-------- Provided passage

There’s just something about autumn: the crispness in the air (or maybe the chill), the changing leaves, the golden sunshine, the harvests of apple and pumpkin. This time of year has always been one of my favorite, and I’m celebrating with the release of my latest book, Corgi Capers: The Sorceress of Stoney Brook (DWB Publishing, October 2012).
When I was younger, a white van followed me and a group of neighbors down a dark street on Halloween. Laden with our bags of candy, we ran for cover. Some of the neighbors ran to a nearby house for help. I hid behind a tree. I knew I was safe, but there was something fascinating about the whole thing. I wanted to see it happen. I wanted to try to get a glimpse of the creeper driving the van, to see what kind of a person would try to scare kids like that. Watching it happen, I realized—despite the fear and adrenaline—that it would become a formative memory of my life.
The van pulled away as soon as the neighbor kids reached the porch, but the excitement didn’t end there. We gathered at one of our homes, our parents were summoned, and we each had to give a story to the police. Knowing I was safe, I relished in every detail—from the way different parents reacted to the policeman’s demeanor. Still, the potential for danger during trick-or-treat made all my subsequent Halloweens a bit more genuine. The sinister smiles on jack-o-lanterns were no longer the scariest thing to consider. Snakes and spiders hiding in piles of leaves near the side of the road no longer carried that same fear.
I tried to capture that feeling in The Sorceress of Stoney Brook. Worried that his neighbors are witches and followed by a white van, the main character has much more than the spookiness of trick-or-treating to worry about.

----------------
-------- Information provided

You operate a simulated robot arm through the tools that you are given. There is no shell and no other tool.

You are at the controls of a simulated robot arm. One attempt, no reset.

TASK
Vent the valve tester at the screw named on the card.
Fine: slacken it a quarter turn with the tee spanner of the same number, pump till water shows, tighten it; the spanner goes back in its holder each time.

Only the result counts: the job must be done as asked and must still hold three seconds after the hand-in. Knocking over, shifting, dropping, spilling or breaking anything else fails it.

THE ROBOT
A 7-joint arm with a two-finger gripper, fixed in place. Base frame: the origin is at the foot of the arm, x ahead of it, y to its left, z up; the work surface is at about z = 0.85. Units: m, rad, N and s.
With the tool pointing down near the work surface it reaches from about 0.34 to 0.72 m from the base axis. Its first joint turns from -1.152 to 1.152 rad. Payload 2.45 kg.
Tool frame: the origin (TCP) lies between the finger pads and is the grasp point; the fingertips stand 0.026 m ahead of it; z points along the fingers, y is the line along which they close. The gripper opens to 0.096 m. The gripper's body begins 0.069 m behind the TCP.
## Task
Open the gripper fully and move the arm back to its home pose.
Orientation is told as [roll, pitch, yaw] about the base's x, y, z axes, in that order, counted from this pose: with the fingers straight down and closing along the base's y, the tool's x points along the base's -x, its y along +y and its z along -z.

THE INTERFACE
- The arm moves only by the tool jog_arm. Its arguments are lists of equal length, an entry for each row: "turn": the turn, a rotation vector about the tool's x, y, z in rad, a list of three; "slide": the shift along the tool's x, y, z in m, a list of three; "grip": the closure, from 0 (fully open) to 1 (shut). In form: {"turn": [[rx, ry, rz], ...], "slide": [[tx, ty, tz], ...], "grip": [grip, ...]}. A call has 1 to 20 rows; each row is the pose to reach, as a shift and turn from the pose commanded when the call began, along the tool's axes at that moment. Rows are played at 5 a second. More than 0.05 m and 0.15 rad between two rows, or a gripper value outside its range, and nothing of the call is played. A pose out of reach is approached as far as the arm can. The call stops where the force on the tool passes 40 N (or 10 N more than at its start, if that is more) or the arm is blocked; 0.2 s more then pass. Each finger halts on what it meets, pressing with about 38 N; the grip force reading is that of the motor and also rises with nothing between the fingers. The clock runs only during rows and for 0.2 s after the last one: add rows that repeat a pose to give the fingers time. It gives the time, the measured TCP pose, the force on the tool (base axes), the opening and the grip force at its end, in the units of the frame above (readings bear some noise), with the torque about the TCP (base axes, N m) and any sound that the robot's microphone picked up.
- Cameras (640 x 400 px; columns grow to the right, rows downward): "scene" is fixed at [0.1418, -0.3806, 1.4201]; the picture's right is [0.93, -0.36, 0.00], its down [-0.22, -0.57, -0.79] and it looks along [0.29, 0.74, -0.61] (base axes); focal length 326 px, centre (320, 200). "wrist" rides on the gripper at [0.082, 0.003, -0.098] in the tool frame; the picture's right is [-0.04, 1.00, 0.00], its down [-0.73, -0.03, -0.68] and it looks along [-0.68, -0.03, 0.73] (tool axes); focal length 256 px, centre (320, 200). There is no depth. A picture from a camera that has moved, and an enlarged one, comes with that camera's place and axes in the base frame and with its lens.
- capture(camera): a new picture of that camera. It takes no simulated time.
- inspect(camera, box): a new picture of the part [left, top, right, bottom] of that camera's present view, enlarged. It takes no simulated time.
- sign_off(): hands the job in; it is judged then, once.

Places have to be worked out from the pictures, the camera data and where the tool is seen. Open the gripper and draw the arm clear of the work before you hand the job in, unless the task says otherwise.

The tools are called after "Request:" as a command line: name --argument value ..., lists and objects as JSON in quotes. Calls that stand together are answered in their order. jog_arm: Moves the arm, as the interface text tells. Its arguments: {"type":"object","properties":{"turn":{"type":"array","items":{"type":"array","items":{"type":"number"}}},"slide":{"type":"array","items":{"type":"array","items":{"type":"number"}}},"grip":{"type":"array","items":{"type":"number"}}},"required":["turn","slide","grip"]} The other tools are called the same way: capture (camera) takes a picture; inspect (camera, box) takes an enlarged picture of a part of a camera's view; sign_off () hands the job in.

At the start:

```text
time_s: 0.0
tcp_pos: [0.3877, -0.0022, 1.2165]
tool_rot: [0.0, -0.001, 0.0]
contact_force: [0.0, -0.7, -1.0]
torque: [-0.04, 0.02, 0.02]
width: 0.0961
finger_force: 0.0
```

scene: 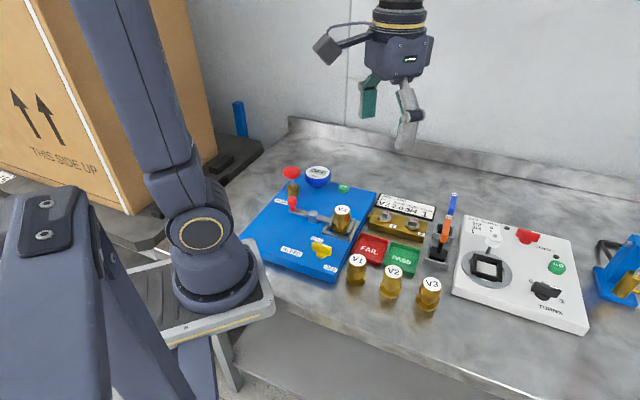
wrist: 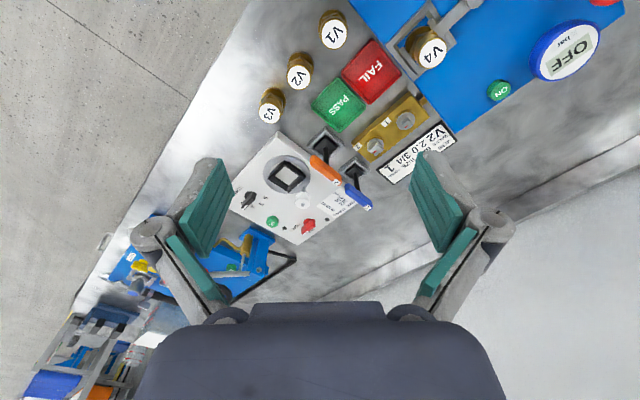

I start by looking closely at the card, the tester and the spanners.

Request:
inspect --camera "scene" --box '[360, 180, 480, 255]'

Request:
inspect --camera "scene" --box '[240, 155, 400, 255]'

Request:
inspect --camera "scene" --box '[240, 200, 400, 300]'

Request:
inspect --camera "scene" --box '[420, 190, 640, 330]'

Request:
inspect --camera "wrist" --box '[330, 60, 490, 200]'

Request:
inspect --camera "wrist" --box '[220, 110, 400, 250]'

----------------

■ What the task asks: Provide the original wording of the provided passage from "When I was younger, a" as far as "of my life.".

■ Solved exercise:
When I was younger, a white van followed me and a group of neighbors down a dark street on Halloween. Laden with our bags of candy, we ran for cover. Some of the neighbors ran to a nearby house for help. I hid behind a tree. I knew I was safe, but there was something fascinating about the whole thing. I wanted to see it happen. I wanted to try to get a glimpse of the creeper driving the van, to see what kind of a person would try to scare kids like that. Watching it happen, I realized—despite the fear and adrenaline—that it would become a formative memory of my life.